Le Book club de We Culte/« La petite bonne ». Dans ce remarquable premier roman, Bérénice Pichat raconte la rencontre entre une femme de ménage et une victime de la Grande guerre. Écrit en vers libres et en prose, il touche au cœur et vient d’être couronné par le Prix des Libraires et le Prix des Libraires en Seine 2025.
« La petite bonne » : un premier roman de Bérénice Pichat et une œuvre bouleversante qui marque les esprits
La bonne commence sa journée à quatre heures du matin. Avec son panier sous le bras dans les rues sombres et glacées, elle se rend d’abord chez les Massin, astique et nettoie sans faire de bruit pour ne pas réveiller la famille. Puis c’est au tour des Pinchard. Dans leur villa, elle doit préparer le petit-déjeuner avant d’attaquer les tâches ménagères suivant la liste établie par sa patronne. Enfin, elle se rend chez les Daniel où, outre le ménage, elle doit surveiller Blaise, le maître de maison victime de guerre qui, après de multiples opérations, a pu rentrer chez lui. La gueule cassée se désespère dans son fauteuil.
Il se trouvait au mauvais endroit au mauvais moment et a vu tout s’écrouler autour de lui et ses compagnons d’infortune mourir. S’il a survécu, c’est le visage arraché et le corps en lambeaux. Sa prometteuse carrière de pianiste ne verra jamais le jour. Aussi songe-t-il à demander à la bonne de l’aider à mourir quand sa femme se sera absentée.

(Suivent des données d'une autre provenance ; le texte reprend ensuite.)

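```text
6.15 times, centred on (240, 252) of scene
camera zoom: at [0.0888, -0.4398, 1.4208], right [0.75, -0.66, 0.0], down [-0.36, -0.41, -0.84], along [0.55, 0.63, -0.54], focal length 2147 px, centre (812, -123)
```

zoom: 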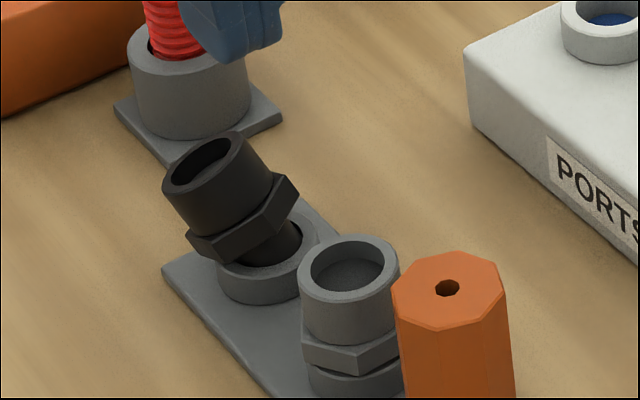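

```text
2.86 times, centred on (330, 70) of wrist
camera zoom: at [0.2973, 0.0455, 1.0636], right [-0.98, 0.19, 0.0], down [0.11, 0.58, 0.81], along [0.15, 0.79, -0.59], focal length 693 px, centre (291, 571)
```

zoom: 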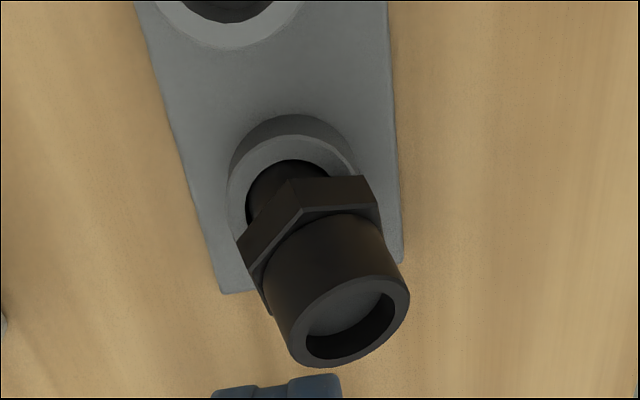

L’occasion va se présenter le jour où Alexandrine accepte l’invitation d’une amie de venir passer quelques jours dans son manoir normand. Blaise a insisté. Il veut que son épouse ne reste pas confinée à ses côtés, qu’elle profite de la vie qu’il ne pourra plus jamais avoir. Car « l’alliée la plus précieuse de Blaise n’était plus Alexandrine depuis longtemps. Sur le papier, celle-ci restait son intendante, son infirmière, son épouse, mais il lui avait préféré une partenaire redoutable: la morphine. Les années passèrent dans la tiédeur molle d’un sommeil artificiel. »
Mais quand la bonne décide de rompre sa routine, de lui montrer qu’elle ne craint pas son corps mutilé, il révise ses plans, imagine une vie plus exaltante.
L’originalité de ce roman réside dans son alternance entre prose et vers libres. Les passages en vers libres, associés à la voix de la petite bonne, sont composés de phrases courtes, simples et souvent sans ponctuation, reflétant la simplicité et la rigueur de sa vie quotidienne. En contraste, la prose élégante et descriptive donne la parole à Monsieur et Madame, soulignant leur appartenance à la bourgeoisie et leur éloignement émotionnel. Cette structure narrative permet de plonger au cœur de la psyché des personnages et de mettre en lumière les différences sociales qui les séparent .
On y retrouve aussi des thématiques très actuelles, comme le droit à mourir ou la condition des aidants.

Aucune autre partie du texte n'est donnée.